How-To Guide: Canvas Photo Transfer

If you’re anything like me, you have a hard drive (or three) of photos waiting to be printed. Take matters into your own hands and do it right at home! Printing onto canvas turns your photos into unique pieces that you can’t get from a print shop. Each transfer is wonderfully and uniquely imperfect, which gives them a vintage look and feel.

For my first experiment, I used a color print of sunset at the “Sheep Shearer’s Union Hall” in Butte, Montana and a black-and-white print of a statue from Ta Prahm temple in Cambodia. I think it worked equally well for both, although next time I would definitely choose a color print with less detail.

Materials: A laser-printed copy of your photo, an 8×10 inch canvas board, a paintbrush, a jar of heavy gel gloss, and a spray bottle of water. Did I mention that this is really easy?

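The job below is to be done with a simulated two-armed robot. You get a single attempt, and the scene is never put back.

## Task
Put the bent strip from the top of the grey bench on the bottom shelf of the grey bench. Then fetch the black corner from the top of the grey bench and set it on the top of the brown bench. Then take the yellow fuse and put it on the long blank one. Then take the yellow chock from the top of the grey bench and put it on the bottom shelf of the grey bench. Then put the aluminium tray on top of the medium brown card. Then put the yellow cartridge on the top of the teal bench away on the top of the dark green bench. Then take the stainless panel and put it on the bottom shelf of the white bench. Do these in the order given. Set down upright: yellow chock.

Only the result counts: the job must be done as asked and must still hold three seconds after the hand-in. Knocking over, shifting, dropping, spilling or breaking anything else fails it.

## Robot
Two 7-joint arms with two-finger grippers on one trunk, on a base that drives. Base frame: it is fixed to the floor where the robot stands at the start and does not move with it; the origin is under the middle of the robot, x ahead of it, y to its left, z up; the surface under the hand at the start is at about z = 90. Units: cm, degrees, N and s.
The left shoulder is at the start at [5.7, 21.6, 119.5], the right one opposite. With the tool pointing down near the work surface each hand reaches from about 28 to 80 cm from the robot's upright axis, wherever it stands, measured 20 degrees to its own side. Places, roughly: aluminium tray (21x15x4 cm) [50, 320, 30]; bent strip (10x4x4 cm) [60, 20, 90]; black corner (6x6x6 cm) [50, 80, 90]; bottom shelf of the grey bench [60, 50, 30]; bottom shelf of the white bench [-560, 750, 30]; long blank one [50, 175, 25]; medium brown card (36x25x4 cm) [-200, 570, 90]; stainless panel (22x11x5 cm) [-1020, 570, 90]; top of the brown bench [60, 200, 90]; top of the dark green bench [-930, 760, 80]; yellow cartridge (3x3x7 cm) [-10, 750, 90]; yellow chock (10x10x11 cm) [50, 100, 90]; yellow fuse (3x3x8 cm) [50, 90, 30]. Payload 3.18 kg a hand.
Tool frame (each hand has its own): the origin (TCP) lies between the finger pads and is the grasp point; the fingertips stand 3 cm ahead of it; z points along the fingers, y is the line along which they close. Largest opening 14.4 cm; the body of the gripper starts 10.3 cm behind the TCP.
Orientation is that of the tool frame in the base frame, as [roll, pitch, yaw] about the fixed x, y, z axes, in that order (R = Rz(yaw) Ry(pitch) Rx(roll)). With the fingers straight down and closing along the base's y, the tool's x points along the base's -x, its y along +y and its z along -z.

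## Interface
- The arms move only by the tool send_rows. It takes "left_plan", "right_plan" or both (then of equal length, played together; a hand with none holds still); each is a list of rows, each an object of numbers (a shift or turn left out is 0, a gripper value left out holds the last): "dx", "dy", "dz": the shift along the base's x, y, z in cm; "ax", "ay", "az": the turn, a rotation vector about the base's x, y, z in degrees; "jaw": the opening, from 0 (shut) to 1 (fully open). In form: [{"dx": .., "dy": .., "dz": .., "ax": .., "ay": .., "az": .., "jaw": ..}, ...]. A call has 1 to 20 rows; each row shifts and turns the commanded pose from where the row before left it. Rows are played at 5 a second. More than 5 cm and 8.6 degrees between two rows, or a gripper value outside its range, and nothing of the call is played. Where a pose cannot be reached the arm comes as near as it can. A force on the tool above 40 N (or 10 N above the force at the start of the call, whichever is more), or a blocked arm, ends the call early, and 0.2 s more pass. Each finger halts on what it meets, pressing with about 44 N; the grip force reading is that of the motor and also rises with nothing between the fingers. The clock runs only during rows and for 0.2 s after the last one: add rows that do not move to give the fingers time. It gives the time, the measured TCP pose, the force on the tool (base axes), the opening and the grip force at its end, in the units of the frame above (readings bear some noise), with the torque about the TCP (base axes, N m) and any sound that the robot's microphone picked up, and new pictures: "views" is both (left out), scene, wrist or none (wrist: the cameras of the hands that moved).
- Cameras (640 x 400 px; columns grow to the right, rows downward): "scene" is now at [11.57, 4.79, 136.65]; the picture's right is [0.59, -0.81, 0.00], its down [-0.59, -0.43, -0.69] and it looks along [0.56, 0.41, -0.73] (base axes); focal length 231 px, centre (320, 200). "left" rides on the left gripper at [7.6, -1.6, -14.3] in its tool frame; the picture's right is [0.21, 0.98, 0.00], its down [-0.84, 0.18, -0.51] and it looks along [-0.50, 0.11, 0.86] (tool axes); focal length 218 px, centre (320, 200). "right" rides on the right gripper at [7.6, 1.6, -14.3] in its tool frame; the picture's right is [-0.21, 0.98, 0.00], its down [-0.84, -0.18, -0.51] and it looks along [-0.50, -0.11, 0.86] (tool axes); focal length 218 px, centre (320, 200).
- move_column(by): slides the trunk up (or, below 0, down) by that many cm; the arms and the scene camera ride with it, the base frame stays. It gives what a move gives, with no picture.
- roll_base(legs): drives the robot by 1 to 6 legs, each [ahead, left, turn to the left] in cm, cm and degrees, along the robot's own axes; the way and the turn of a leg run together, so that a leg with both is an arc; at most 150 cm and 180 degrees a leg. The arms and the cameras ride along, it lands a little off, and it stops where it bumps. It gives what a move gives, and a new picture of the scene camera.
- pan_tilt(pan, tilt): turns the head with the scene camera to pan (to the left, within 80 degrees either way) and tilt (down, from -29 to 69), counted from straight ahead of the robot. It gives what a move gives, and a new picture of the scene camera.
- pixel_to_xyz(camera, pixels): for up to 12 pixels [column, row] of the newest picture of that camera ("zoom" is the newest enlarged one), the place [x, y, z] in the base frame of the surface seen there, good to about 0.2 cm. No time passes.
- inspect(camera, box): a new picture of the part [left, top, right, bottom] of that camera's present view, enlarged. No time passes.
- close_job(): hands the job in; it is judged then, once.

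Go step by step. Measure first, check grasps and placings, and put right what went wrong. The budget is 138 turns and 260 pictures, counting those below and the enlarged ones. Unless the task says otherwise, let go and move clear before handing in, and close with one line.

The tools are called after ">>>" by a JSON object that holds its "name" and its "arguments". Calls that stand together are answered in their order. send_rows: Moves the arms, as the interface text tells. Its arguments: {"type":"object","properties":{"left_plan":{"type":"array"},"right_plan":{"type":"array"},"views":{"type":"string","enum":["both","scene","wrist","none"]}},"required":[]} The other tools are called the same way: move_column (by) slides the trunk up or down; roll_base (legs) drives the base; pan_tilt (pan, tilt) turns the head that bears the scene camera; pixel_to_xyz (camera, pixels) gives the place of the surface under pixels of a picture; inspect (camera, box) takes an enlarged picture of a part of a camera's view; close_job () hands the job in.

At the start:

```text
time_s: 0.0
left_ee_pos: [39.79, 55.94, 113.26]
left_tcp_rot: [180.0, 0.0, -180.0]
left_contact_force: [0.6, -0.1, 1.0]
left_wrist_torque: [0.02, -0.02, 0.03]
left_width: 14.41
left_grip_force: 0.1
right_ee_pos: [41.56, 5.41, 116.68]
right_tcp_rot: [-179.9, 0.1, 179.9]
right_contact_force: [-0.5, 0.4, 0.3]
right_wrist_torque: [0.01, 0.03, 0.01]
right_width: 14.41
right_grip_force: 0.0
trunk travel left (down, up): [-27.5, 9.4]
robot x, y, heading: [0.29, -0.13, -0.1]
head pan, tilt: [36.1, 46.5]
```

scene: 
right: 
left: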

Step 1:   Print a copy of your photo using a laser printer. This is very important because the kind of ink from an ink-jet printer won’t work. I took mine to a copy shop and had them print out a copy (I just emailed it to myself and printed it from their computer). Remember that your image will print reversed, so if there are any words on it, make sure to print a “mirror copy.” You may notice, if you look carefully at my picture of the “Sheep Shearer’s Union” building, that I forgot to do this.

Step 2: Completely cover your canvas with a heavy coat of gel medium.

Step 3: Press the photo copy onto the canvas and let it dry completely. Make sure that you press it on really well and get all the air bubbles out. I went over it with another canvas board. Just leave the plastic wrap on the second board and rinse it off in the sink when you’re done. I let the color photo dry for about 3 hours, and left the black and white picture overnight as a test. I recommend overnight, or at least 6 hours. It came out much better and the paper was easier to peel without any of the transfer rubbing off.

Step 4: After your image is completely dry, spray the top with water. Don’t be afraid to douse it. It really needs to get wet in order for the paper to become loose enough to start peeling off. Once it starts peeling, you can calm down with the water, though. You don’t want to totally soak the board and end up warping it.  Rub the surface so that pieces of the paper start to come off and your image is be revealed! Doesn’t it look cool to see the image coming through? This step takes a lot of patience. It took me about 15-20 minutes to gently rub the paper off. If you get overzealous, the transfer will rub off in little chunks and once its gone, there’s no putting it back on. You can see that this happened quite a bit on the color image. I was much more careful the second time around.

Step 5 Also, once you’ve gotten as much of the paper off as you can, you’ll notice that there is still a light film over the canvas that you can’t seem to remove, no matter how much you spray it. The trick here is to let it dry, then wet just your fingers and rub the dry board. The last bit will come off. Be very gentle! I didn’t do this with the color print and as you can see, it’s much hazier. However, this is kind of a cool “instagram-ey” effect if that’s what you want to go for. PS- you might as well take off any nail polish that you happen to be wearing before beginning this project- as you can see, it won’t be staying on for long….

Step 6: Cover canvas with one more light coat of gel to seal the image.

I’m really happy with the way these came out! I definitely plan on experimenting with this a lot more. Have fun!

~*~ Serenity

Like this post? You may also be interested in How To Guide: Make Your Own Chalkboard and 10 Quick Photography Tips.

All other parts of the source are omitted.